## Your instructions
All of the data must be printed exactly; please include every line.
___ Data provided ___
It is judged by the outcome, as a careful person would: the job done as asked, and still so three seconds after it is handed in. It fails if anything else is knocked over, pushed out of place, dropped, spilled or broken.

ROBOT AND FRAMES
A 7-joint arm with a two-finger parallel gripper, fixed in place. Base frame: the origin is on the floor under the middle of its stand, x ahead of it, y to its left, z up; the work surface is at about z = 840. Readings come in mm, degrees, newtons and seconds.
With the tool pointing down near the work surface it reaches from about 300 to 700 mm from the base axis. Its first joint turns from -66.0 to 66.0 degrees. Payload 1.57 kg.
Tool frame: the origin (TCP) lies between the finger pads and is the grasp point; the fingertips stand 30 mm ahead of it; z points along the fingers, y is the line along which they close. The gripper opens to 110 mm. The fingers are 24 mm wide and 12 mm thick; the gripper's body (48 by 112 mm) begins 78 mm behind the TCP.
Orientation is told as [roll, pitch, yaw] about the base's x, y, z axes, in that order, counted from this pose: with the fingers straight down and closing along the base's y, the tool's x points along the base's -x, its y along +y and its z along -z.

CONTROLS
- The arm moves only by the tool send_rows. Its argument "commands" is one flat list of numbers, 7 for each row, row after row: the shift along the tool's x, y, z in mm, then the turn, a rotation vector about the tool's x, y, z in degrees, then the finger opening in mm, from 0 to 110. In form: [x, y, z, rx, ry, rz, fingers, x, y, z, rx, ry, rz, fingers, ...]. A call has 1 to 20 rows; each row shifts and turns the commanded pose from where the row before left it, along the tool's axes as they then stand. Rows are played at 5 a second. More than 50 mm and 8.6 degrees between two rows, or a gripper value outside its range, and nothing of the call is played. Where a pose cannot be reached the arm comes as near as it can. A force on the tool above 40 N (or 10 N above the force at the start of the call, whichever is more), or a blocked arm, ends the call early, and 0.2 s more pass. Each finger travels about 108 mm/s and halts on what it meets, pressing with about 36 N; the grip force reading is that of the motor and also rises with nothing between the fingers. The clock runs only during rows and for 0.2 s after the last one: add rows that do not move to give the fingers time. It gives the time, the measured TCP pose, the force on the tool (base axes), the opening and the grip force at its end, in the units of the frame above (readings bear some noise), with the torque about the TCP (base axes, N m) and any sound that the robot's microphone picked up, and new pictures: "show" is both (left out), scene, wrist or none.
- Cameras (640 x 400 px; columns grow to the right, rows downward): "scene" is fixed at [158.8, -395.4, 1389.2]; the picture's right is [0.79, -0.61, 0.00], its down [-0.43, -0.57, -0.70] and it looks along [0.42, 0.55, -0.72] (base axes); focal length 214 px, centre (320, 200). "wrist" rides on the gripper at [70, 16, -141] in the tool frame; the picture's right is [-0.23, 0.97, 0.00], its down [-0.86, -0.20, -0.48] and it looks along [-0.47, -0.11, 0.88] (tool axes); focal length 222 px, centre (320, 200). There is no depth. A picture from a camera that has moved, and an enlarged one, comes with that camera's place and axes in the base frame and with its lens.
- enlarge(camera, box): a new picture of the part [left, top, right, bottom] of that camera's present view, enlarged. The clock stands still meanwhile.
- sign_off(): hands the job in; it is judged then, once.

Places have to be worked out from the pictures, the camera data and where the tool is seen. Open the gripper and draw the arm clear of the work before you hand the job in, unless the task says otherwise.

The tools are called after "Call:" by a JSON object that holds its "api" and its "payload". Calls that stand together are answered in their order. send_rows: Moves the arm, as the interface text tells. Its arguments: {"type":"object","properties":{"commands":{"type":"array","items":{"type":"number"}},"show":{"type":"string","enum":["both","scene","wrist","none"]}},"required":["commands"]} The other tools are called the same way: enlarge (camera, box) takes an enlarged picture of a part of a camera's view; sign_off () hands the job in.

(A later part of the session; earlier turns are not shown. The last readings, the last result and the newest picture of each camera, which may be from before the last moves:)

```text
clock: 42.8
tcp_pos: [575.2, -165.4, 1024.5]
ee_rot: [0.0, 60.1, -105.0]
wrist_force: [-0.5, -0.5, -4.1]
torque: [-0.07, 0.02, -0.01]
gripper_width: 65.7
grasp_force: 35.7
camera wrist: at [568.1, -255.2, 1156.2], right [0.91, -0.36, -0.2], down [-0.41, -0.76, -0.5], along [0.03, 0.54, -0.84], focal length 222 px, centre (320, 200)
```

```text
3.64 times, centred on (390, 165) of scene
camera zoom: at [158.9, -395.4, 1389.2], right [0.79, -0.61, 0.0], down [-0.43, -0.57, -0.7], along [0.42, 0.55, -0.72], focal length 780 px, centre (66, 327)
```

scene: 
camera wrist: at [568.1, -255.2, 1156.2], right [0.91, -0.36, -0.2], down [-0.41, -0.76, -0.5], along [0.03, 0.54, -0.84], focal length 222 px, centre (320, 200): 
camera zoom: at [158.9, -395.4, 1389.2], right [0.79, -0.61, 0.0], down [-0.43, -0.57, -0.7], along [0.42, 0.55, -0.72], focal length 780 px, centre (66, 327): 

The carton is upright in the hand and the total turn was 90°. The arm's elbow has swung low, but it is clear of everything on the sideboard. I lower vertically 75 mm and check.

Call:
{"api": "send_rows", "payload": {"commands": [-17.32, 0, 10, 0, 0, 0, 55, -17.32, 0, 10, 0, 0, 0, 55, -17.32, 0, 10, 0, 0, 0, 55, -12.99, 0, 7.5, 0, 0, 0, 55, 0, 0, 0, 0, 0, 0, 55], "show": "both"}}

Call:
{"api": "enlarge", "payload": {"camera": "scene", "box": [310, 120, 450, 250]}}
___
## Completed task
It is judged by the outcome, as a careful person would: the job done as asked, and still so three seconds after it is handed in. It fails if anything else is knocked over, pushed out of place, dropped, spilled or broken.

ROBOT AND FRAMES
A 7-joint arm with a two-finger parallel gripper, fixed in place. Base frame: the origin is on the floor under the middle of its stand, x ahead of it, y to its left, z up; the work surface is at about z = 840. Readings come in mm, degrees, newtons and seconds.
With the tool pointing down near the work surface it reaches from about 300 to 700 mm from the base axis. Its first joint turns from -66.0 to 66.0 degrees. Payload 1.57 kg.
Tool frame: the origin (TCP) lies between the finger pads and is the grasp point; the fingertips stand 30 mm ahead of it; z points along the fingers, y is the line along which they close. The gripper opens to 110 mm. The fingers are 24 mm wide and 12 mm thick; the gripper's body (48 by 112 mm) begins 78 mm behind the TCP.
Orientation is told as [roll, pitch, yaw] about the base's x, y, z axes, in that order, counted from this pose: with the fingers straight down and closing along the base's y, the tool's x points along the base's -x, its y along +y and its z along -z.

CONTROLS
- The arm moves only by the tool send_rows. Its argument "commands" is one flat list of numbers, 7 for each row, row after row: the shift along the tool's x, y, z in mm, then the turn, a rotation vector about the tool's x, y, z in degrees, then the finger opening in mm, from 0 to 110. In form: [x, y, z, rx, ry, rz, fingers, x, y, z, rx, ry, rz, fingers, ...]. A call has 1 to 20 rows; each row shifts and turns the commanded pose from where the row before left it, along the tool's axes as they then stand. Rows are played at 5 a second. More than 50 mm and 8.6 degrees between two rows, or a gripper value outside its range, and nothing of the call is played. Where a pose cannot be reached the arm comes as near as it can. A force on the tool above 40 N (or 10 N above the force at the start of the call, whichever is more), or a blocked arm, ends the call early, and 0.2 s more pass. Each finger travels about 108 mm/s and halts on what it meets, pressing with about 36 N; the grip force reading is that of the motor and also rises with nothing between the fingers. The clock runs only during rows and for 0.2 s after the last one: add rows that do not move to give the fingers time. It gives the time, the measured TCP pose, the force on the tool (base axes), the opening and the grip force at its end, in the units of the frame above (readings bear some noise), with the torque about the TCP (base axes, N m) and any sound that the robot's microphone picked up, and new pictures: "show" is both (left out), scene, wrist or none.
- Cameras (640 x 400 px; columns grow to the right, rows downward): "scene" is fixed at [158.8, -395.4, 1389.2]; the picture's right is [0.79, -0.61, 0.00], its down [-0.43, -0.57, -0.70] and it looks along [0.42, 0.55, -0.72] (base axes); focal length 214 px, centre (320, 200). "wrist" rides on the gripper at [70, 16, -141] in the tool frame; the picture's right is [-0.23, 0.97, 0.00], its down [-0.86, -0.20, -0.48] and it looks along [-0.47, -0.11, 0.88] (tool axes); focal length 222 px, centre (320, 200). There is no depth. A picture from a camera that has moved, and an enlarged one, comes with that camera's place and axes in the base frame and with its lens.
- enlarge(camera, box): a new picture of the part [left, top, right, bottom] of that camera's present view, enlarged. The clock stands still meanwhile.
- sign_off(): hands the job in; it is judged then, once.

Places have to be worked out from the pictures, the camera data and where the tool is seen. Open the gripper and draw the arm clear of the work before you hand the job in, unless the task says otherwise.

The tools are called after "Call:" by a JSON object that holds its "api" and its "payload". Calls that stand together are answered in their order. send_rows: Moves the arm, as the interface text tells. Its arguments: {"type":"object","properties":{"commands":{"type":"array","items":{"type":"number"}},"show":{"type":"string","enum":["both","scene","wrist","none"]}},"required":["commands"]} The other tools are called the same way: enlarge (camera, box) takes an enlarged picture of a part of a camera's view; sign_off () hands the job in.

(A later part of the session; earlier turns are not shown. The last readings, the last result and the newest picture of each camera, which may be from before the last moves:)

```text
clock: 42.8
tcp_pos: [575.2, -165.4, 1024.5]
ee_rot: [0.0, 60.1, -105.0]
wrist_force: [-0.5, -0.5, -4.1]
torque: [-0.07, 0.02, -0.01]
gripper_width: 65.7
grasp_force: 35.7
camera wrist: at [568.1, -255.2, 1156.2], right [0.91, -0.36, -0.2], down [-0.41, -0.76, -0.5], along [0.03, 0.54, -0.84], focal length 222 px, centre (320, 200)
```

```text
3.64 times, centred on (390, 165) of scene
camera zoom: at [158.9, -395.4, 1389.2], right [0.79, -0.61, 0.0], down [-0.43, -0.57, -0.7], along [0.42, 0.55, -0.72], focal length 780 px, centre (66, 327)
```

scene: 
camera wrist: at [568.1, -255.2, 1156.2], right [0.91, -0.36, -0.2], down [-0.41, -0.76, -0.5], along [0.03, 0.54, -0.84], focal length 222 px, centre (320, 200): 
camera zoom: at [158.9, -395.4, 1389.2], right [0.79, -0.61, 0.0], down [-0.43, -0.57, -0.7], along [0.42, 0.55, -0.72], focal length 780 px, centre (66, 327): 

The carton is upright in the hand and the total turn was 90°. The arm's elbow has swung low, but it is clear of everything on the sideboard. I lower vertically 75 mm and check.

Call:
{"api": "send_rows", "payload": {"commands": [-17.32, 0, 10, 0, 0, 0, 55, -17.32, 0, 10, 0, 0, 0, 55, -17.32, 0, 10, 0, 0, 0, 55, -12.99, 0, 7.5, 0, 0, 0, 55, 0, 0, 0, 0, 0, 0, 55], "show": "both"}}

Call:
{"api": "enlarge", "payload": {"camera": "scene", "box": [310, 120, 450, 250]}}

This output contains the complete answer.